**What is required**. Reproduce, word for word, every line from the first one down to the line containing "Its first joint", and nothing else.

-------- Dataset content --------

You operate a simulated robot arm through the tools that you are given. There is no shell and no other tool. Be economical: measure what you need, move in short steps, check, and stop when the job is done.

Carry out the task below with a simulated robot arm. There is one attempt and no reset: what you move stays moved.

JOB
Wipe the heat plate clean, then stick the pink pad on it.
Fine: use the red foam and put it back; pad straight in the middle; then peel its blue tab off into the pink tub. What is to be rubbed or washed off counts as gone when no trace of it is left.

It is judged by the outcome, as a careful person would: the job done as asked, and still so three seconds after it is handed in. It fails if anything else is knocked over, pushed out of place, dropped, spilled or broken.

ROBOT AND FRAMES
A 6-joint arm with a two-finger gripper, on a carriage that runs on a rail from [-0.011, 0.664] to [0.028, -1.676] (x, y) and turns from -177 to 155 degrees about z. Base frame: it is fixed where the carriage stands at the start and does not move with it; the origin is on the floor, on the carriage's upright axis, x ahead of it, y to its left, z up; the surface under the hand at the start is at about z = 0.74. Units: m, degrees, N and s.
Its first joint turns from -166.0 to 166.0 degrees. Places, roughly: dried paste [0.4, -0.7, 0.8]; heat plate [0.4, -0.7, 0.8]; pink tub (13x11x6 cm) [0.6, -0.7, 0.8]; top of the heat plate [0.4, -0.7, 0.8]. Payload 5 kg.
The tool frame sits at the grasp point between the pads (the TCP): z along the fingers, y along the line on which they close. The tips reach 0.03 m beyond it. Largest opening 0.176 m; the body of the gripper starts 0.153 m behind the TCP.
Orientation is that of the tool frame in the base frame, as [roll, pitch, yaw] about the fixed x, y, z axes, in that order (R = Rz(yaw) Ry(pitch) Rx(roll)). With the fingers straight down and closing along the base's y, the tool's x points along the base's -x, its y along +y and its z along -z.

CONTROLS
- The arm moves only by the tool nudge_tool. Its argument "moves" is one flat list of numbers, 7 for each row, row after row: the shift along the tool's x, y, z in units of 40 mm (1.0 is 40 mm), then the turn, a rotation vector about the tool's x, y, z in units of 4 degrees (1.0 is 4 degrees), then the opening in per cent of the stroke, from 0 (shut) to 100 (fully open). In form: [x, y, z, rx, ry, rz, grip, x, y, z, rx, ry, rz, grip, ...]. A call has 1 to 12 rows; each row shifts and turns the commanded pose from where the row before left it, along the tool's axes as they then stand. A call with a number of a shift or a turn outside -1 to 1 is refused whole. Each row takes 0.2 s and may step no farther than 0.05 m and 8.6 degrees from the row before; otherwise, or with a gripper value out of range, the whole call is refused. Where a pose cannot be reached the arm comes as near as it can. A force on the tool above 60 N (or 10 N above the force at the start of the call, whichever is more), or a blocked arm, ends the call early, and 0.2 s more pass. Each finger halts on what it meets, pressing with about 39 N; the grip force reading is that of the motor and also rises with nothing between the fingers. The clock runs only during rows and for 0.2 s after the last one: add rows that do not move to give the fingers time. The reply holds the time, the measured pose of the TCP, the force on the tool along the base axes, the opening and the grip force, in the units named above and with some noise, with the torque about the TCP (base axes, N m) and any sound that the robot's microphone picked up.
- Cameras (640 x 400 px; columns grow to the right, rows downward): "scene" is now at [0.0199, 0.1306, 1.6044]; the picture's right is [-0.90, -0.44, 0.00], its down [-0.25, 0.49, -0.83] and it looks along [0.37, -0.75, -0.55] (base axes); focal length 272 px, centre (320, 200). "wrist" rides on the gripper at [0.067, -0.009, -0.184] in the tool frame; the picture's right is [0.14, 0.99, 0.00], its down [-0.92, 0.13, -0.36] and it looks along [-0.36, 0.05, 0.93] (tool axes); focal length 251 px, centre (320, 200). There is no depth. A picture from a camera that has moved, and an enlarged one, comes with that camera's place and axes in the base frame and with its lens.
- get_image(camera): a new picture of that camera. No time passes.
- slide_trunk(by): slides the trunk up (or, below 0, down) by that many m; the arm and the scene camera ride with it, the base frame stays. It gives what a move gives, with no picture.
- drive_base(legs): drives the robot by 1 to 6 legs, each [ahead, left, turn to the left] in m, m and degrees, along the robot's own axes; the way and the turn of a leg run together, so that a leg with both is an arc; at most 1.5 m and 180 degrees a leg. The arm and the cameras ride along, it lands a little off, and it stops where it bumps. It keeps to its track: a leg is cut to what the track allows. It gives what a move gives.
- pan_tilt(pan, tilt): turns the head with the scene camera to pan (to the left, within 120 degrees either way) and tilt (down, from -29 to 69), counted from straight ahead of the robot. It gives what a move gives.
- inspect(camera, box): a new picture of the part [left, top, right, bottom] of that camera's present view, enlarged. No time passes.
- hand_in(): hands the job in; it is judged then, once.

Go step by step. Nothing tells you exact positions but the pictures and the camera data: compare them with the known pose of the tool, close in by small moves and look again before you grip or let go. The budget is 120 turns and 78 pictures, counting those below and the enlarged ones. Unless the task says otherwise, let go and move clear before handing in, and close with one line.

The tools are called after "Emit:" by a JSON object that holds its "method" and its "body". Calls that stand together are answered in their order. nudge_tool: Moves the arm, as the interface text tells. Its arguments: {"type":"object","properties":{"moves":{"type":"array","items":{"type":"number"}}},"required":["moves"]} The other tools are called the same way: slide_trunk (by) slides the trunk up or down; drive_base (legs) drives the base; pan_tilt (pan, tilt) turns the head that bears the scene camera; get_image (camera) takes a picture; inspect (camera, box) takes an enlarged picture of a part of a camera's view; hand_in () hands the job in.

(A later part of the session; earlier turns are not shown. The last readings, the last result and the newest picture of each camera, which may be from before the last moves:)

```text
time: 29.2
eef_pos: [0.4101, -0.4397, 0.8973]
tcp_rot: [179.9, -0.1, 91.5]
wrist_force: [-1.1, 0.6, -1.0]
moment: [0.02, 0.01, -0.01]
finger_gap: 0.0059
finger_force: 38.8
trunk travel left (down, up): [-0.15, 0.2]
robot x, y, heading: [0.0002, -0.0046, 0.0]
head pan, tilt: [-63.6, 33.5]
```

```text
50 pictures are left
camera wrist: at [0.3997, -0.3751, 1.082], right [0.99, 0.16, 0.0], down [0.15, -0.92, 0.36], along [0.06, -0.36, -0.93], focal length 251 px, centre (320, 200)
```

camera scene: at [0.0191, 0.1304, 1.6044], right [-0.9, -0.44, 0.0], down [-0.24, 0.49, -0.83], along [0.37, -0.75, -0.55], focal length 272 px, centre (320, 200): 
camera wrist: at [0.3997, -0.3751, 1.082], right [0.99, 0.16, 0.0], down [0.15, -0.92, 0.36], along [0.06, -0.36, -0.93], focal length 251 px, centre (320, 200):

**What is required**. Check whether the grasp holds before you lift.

--------

**Solution**.
You operate a simulated robot arm through the tools that you are given. There is no shell and no other tool. Be economical: measure what you need, move in short steps, check, and stop when the job is done.

Carry out the task below with a simulated robot arm. There is one attempt and no reset: what you move stays moved.

JOB
Wipe the heat plate clean, then stick the pink pad on it.
Fine: use the red foam and put it back; pad straight in the middle; then peel its blue tab off into the pink tub. What is to be rubbed or washed off counts as gone when no trace of it is left.

It is judged by the outcome, as a careful person would: the job done as asked, and still so three seconds after it is handed in. It fails if anything else is knocked over, pushed out of place, dropped, spilled or broken.

ROBOT AND FRAMES
A 6-joint arm with a two-finger gripper, on a carriage that runs on a rail from [-0.011, 0.664] to [0.028, -1.676] (x, y) and turns from -177 to 155 degrees about z. Base frame: it is fixed where the carriage stands at the start and does not move with it; the origin is on the floor, on the carriage's upright axis, x ahead of it, y to its left, z up; the surface under the hand at the start is at about z = 0.74. Units: m, degrees, N and s.
Its first joint turns from -166.0 to 166.0 degrees. Places, roughly: dried paste [0.4, -0.7, 0.8]; heat plate [0.4, -0.7, 0.8]; pink tub (13x11x6 cm) [0.6, -0.7, 0.8]; top of the heat plate [0.4, -0.7, 0.8]. Payload 5 kg.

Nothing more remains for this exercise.